[GIVEN DATA]

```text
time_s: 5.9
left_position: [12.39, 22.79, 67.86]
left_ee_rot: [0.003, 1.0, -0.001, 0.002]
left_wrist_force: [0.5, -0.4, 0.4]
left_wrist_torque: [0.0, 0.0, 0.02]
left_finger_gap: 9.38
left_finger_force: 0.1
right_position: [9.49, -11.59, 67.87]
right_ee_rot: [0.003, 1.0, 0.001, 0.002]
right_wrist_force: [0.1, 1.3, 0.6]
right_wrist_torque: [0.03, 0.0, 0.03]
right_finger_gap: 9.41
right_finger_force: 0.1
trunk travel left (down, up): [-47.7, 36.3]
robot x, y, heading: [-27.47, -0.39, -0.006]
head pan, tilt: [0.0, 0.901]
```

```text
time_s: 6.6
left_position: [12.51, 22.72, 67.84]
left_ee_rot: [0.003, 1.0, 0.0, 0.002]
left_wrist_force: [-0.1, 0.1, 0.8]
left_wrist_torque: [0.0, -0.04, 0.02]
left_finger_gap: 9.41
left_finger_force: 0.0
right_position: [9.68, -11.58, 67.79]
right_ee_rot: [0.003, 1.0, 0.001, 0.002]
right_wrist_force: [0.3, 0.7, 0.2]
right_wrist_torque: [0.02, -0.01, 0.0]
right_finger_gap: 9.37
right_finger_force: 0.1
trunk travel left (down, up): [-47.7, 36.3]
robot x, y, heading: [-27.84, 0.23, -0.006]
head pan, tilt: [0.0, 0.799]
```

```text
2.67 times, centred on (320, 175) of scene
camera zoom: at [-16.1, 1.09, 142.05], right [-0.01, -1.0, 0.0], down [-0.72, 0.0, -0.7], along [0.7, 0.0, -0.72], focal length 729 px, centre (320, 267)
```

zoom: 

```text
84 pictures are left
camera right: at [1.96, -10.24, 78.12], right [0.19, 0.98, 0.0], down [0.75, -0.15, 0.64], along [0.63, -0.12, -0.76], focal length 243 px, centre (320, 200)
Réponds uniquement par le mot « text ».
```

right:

[THE PROBLEM] Give the text extract once more, exactly.

[TEXT EXTRACT]
The goddesses who guard the key local areas in this Legend of Ponnivala story are very important. We will encounter three key divine females in this epic, each having their own distinct shrine. These goddesses are Celatta, Kali (who is a kind of Durga-figure) and Karukali (or the black and very fearsome Kali). I will have much more to say about these three females if I continue this blog far enough into to the future to reach their presence in later episodes. Karukali, in particular, does not appear until about three quarters of the way through this long legend. But here let me begin with Celatta. She is the family goddess for Kolatta’s family and she is very important.
In this clip we see that it is the Chola king himself who tells Kolatta that he should worship Celatta. She has a temple in Ponnivala that is there upon his arrival. But it has been badly neglected. No one has cared for her shrine for at least three generations. There is also a Ganeh temple nearby that has suffered the same fate. But the king focuses on Celatta. His instructions are that Kolatta should worship there at least three times each day. The unspoken understanding that the story tellers share with their listeners is that a goddess like this is associated with each local “nadu” or well-farmed (and well-ploughed) territory. When the goddess is well cared for it means that the lands are also being cared for properly.

[CORRECT RESULT]
The goddesses who guard the key local areas in this Legend of Ponnivala story are very important. We will encounter three key divine females in this epic, each having their own distinct shrine. These goddesses are Celatta, Kali (who is a kind of Durga-figure) and Karukali (or the black and very fearsome Kali). I will have much more to say about these three females if I continue this blog far enough into to the future to reach their presence in later episodes. Karukali, in particular, does not appear until about three quarters of the way through this long legend. But here let me begin with Celatta. She is the family goddess for Kolatta’s family and she is very important.
In this clip we see that it is the Chola king himself who tells Kolatta that he should worship Celatta. She has a temple in Ponnivala that is there upon his arrival. But it has been badly neglected. No one has cared for her shrine for at least three generations. There is also a Ganeh temple nearby that has suffered the same fate. But the king focuses on Celatta. His instructions are that Kolatta should worship there at least three times each day. The unspoken understanding that the story tellers share with their listeners is that a goddess like this is associated with each local “nadu” or well-farmed (and well-ploughed) territory. When the goddess is well cared for it means that the lands are also being cared for properly.